[Problem] Your task is to write out the lines from the line containing "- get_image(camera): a" through the last line of the material, exactly.

[Dataset extract]

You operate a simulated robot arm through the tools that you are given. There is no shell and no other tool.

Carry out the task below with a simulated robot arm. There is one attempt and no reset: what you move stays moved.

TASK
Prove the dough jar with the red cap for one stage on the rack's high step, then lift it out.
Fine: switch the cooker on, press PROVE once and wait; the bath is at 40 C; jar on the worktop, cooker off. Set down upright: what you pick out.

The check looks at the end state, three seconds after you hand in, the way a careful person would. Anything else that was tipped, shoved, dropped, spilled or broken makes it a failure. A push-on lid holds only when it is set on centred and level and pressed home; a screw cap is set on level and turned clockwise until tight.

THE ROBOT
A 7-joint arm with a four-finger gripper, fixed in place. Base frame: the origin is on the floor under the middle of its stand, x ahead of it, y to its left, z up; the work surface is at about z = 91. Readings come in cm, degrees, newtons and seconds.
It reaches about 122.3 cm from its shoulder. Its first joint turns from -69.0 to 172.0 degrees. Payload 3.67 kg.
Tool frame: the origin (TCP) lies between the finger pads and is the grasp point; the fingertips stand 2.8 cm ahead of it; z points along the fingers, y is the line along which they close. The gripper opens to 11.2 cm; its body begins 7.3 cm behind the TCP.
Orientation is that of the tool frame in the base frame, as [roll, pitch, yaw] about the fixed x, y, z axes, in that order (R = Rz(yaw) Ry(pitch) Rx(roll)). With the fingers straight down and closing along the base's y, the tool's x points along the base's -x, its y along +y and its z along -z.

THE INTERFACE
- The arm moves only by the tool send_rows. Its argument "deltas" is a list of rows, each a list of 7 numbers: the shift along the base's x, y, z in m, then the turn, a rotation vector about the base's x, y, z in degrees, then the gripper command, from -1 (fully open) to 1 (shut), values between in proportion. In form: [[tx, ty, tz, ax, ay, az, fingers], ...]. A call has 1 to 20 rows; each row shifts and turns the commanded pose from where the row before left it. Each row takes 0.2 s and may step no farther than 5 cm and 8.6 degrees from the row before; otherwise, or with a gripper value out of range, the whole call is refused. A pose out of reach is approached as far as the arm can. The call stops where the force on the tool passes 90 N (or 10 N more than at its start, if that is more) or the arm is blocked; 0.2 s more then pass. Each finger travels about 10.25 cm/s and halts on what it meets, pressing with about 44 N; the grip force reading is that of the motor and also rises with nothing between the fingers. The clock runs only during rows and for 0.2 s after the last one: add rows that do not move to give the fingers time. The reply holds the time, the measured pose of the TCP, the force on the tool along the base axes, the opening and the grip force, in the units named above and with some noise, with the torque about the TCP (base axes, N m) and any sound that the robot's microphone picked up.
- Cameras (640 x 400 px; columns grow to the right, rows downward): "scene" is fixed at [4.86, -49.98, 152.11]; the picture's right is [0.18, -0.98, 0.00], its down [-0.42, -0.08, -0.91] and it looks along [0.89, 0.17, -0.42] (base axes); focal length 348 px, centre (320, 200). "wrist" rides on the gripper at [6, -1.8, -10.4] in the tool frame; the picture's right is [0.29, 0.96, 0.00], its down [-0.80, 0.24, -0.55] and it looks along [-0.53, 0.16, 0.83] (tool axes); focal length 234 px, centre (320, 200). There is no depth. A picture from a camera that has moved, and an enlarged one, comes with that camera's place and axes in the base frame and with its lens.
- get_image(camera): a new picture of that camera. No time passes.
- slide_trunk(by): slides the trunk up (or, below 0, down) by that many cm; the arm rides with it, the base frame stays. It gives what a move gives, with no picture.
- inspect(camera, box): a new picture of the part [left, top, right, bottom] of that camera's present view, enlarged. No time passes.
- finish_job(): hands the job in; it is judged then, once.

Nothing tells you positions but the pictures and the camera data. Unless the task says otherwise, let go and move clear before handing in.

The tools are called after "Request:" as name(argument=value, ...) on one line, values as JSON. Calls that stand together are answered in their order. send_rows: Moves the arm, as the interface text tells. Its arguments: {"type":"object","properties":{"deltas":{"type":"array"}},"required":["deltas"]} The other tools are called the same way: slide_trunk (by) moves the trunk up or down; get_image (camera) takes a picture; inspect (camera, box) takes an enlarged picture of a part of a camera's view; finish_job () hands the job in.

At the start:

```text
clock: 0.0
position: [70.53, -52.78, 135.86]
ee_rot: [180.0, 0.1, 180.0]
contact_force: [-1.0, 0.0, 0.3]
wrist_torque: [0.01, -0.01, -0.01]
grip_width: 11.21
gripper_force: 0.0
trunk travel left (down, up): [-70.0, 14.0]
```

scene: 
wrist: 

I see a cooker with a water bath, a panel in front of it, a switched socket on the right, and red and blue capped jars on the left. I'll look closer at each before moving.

[Answer to the exercise]
- get_image(camera): a new picture of that camera. No time passes.
- slide_trunk(by): slides the trunk up (or, below 0, down) by that many cm; the arm rides with it, the base frame stays. It gives what a move gives, with no picture.
- inspect(camera, box): a new picture of the part [left, top, right, bottom] of that camera's present view, enlarged. No time passes.
- finish_job(): hands the job in; it is judged then, once.

Nothing tells you positions but the pictures and the camera data. Unless the task says otherwise, let go and move clear before handing in.

The tools are called after "Request:" as name(argument=value, ...) on one line, values as JSON. Calls that stand together are answered in their order. send_rows: Moves the arm, as the interface text tells. Its arguments: {"type":"object","properties":{"deltas":{"type":"array"}},"required":["deltas"]} The other tools are called the same way: slide_trunk (by) moves the trunk up or down; get_image (camera) takes a picture; inspect (camera, box) takes an enlarged picture of a part of a camera's view; finish_job () hands the job in.

At the start:

```text
clock: 0.0
position: [70.53, -52.78, 135.86]
ee_rot: [180.0, 0.1, 180.0]
contact_force: [-1.0, 0.0, 0.3]
wrist_torque: [0.01, -0.01, -0.01]
grip_width: 11.21
gripper_force: 0.0
trunk travel left (down, up): [-70.0, 14.0]
```

scene: 
wrist: 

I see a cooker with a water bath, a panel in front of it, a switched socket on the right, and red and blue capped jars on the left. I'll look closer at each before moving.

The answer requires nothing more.